In this respect, the comments made by Argentina’s President, Alberto Fernández, were blunt and to the point, arguing that “being the host country of the summit does not grant the ability to impose a ‘right of admission’ on the member countries of the continent”, and that the period in office of President Trump had been marked by “an immensely damaging policy for our region”. He told President Biden, sitting just feet away: “It is time for those policies to change and the damage to be repaired”. Fernandez also attacked the Organisation of American States (The OAS) suggesting that “if it wants to be respected … it must be restructured by immediately removing those who run it.”
This suggests that future summits are unlikely ever again to predominantly be a construct of US policy.
If this summit’s planning under a Democratic President who genuinely cares about Latin America and the Caribbean, knows the world is changing, wants to engage in a partnership with the Americas, but is constrained by domestic political considerations and divisions within his own party, it is not hard to imagine what will happen with any Republican successor.
Listen to what former President Trump and those around him are saying, or to Ron de Santis, the Republican Governor of Florida who aspires to the presidency, and it is clear that a future Republican President would again seek ‘coalitions of the willing’ and transactional arrangements in the Caribbean and Latin America in ways that create lasting rifts in already brittle relationships.
This is not lost on others.
China’s confidence in its burgeoning economic and political influence in Latin America and the Caribbean can be seen in the post Summit criticism levelled by Foreign Ministry Spokesperson, Zhao Lijian, who bluntly asserted: “the US needs to abandon its attachment to the outdated Monroe Doctrine and highhanded approach.” This same awareness of Washington’s slowly declining influence can also be seen in Russian actions and comments. It too believes that the Monroe Doctrine era is over and has said that its intention now is to deepen relations with Latin and Caribbean nations that have remained neutral on the war in Ukraine.

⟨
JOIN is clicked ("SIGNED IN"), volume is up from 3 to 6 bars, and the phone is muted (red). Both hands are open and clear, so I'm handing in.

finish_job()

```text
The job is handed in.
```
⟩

President Biden told participants in the Summit “No matter what else is happening in the world, the Americas will always be a priority for the United States of America.”
It is however hard to avoid the conclusion that as in Colombia, Argentina, Peru and probably very soon in Brazil, social pressures will deliver more radical governments and greater geopolitical competition resulting in fewer nations willing in the long term to adopt US thinking about the hemisphere.